As the United States votes for its next president, China, too, is preparing for a leadership change — although much less is known about that process, which begins Thursday with the start of the 18th National Congress of the Communist Party of China. In an attempt to shed light on this opaque political exercise, Asia Society (with the help of our friends at ChinaFile) has conducted a series of studio interviews with a variety of China watchers.

Today, we launch the series with two clips from Orville Schell, Arthur Ross Director of Asia Society's Center on U.S.-China Relations.

"I think for most Westerners who are used to having political processes be relatively open, and if not actually exposed to electoral judgment, the Chinese process, which is very claustrophobic and done within a black box, seems very enigmatic," Schell said, "and indeed it does to the Chinese as well."

Schell also discusses how little we know about the man expected to be named China's next leader, Xi Jinping.

"You can be with him, look at him, hear him talk, and still not really know what is going on inside his head," said Schell, who spent time with Xi during his visit to the United States earlier this year. "He's a smart man, an able man, but he's a man who has learned that if you want to rise up in the Chinese leadership, one of the best ways to do that, particularly in public, is to keep your peace. Don't reveal too much."

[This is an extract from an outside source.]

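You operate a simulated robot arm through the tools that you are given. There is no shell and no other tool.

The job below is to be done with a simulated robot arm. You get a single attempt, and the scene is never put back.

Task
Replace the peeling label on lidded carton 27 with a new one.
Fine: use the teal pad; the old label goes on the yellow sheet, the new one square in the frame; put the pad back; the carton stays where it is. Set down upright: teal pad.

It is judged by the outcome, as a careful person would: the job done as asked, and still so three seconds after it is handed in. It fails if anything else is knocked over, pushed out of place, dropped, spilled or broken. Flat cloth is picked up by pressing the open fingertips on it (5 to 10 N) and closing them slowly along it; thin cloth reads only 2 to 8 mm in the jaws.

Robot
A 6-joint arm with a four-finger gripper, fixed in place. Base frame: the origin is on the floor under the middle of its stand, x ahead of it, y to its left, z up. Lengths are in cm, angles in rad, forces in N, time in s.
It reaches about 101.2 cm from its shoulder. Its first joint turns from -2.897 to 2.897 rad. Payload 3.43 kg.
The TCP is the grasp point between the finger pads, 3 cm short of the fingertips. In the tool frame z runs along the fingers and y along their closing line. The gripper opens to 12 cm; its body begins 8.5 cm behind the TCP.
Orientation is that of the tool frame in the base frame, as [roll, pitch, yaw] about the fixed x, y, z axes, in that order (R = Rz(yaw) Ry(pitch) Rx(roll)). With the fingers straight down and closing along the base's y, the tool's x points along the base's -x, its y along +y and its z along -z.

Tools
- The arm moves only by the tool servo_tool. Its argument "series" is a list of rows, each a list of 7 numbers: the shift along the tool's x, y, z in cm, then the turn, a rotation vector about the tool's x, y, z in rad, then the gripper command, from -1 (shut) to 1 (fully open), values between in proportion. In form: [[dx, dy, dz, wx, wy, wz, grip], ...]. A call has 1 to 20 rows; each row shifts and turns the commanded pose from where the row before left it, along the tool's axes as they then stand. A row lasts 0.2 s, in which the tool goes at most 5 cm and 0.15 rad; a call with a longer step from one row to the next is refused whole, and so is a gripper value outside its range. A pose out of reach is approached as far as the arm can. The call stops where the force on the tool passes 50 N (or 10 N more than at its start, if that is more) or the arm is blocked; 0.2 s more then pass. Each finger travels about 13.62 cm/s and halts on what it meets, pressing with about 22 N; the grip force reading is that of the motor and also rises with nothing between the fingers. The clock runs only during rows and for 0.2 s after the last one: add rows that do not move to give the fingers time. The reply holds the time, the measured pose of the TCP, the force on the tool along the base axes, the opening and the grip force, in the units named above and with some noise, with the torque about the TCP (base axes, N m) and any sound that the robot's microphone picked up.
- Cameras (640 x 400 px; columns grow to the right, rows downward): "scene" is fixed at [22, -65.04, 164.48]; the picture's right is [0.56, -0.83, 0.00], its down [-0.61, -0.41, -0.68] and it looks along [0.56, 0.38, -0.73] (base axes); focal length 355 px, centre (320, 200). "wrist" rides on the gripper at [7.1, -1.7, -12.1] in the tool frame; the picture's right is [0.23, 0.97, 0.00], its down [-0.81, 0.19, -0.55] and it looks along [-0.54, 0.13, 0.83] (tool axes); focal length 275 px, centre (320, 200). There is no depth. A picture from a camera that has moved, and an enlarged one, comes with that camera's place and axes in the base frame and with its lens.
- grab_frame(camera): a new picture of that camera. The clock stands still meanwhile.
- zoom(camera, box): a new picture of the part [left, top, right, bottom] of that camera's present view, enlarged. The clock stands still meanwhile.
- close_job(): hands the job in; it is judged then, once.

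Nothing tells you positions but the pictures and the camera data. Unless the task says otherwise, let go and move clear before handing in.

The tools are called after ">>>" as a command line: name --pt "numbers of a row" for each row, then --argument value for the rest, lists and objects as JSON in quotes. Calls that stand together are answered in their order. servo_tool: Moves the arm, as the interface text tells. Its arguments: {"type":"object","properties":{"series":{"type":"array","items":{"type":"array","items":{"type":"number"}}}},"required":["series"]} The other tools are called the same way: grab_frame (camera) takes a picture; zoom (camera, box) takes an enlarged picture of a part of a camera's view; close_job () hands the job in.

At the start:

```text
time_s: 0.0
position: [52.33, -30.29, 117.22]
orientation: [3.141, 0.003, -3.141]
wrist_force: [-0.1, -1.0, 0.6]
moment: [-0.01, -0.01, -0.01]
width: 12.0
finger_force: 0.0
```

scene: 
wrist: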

Complete transcripts of the two videos embedded in this post can be found below in italics. Be on the lookout for more Asia Society interviews on China's leadership transition in the coming days.

Peering Inside the 'Black Box'

Well the 18th Party Congress starts November 8th and will go for approximately a week and it will designate who will assume the top positions, particularly the seven positions on the Standing Committee of the Politburo. But it will also precipitate a rearrangement of the whole board all over China. All the provincial party secretaries, governors, people of every stripe will be moving around, and it's a period of immense tension, uncertainty, and a time when people are loathe to make bold decisions. It's a wait and see time.

Well I think for most Westerners who are used to having political processes be relatively open, and if not actually exposed to electoral judgment, the Chinese process, which is very claustrophobic and done within a black box, seems very enigmatic, and indeed it does to the Chinese as well. This I think it's a combination of a traditional way of doing things where things were done in literally the Forbidden City behind walls, and then they are revealed. And the Leninists sort of Chinese communist system is very similar. Things are hashed out behind closed doors, leadership battles go on, and then when they arrive at a new order, it is revealed in a photograph. And right now there's a very sort of intense struggle going on between various factions, made all the more I think difficult by the Bo Xilai scandal, where a number of people, certain elements, factions, have been more or less supportive of him in the past, and the question is what to do about them. And this is being slugged out now behind the curtain. And it's quite intense, and we don't quite know what the outcome will be.

Who is Xi Jinping?

It's a highly secretive process and the cost of revealing what goes on behind the screen is high. And so people don't do it. But we can know what forces are at work in society, and what issues are bedeviling people. And it's also a curious time where it doesn't behoove a potential leader to be too outspoken about their intentions or even what they believe in, because once they do that they become marked in a way to which things stick to them in a fashion that often impedes their progress forward. So that's why we have leaders such as Xi Jinping and we don't know a lot about him. You can be with him, look at him, hear him talk, and still not really know what is going on inside his head. And this is because in actuality, the way the leadership construct is put together now, it doesn't really matter so much what's going on inside the big leader's head, what matters is what the collectivity can agree on and decide on.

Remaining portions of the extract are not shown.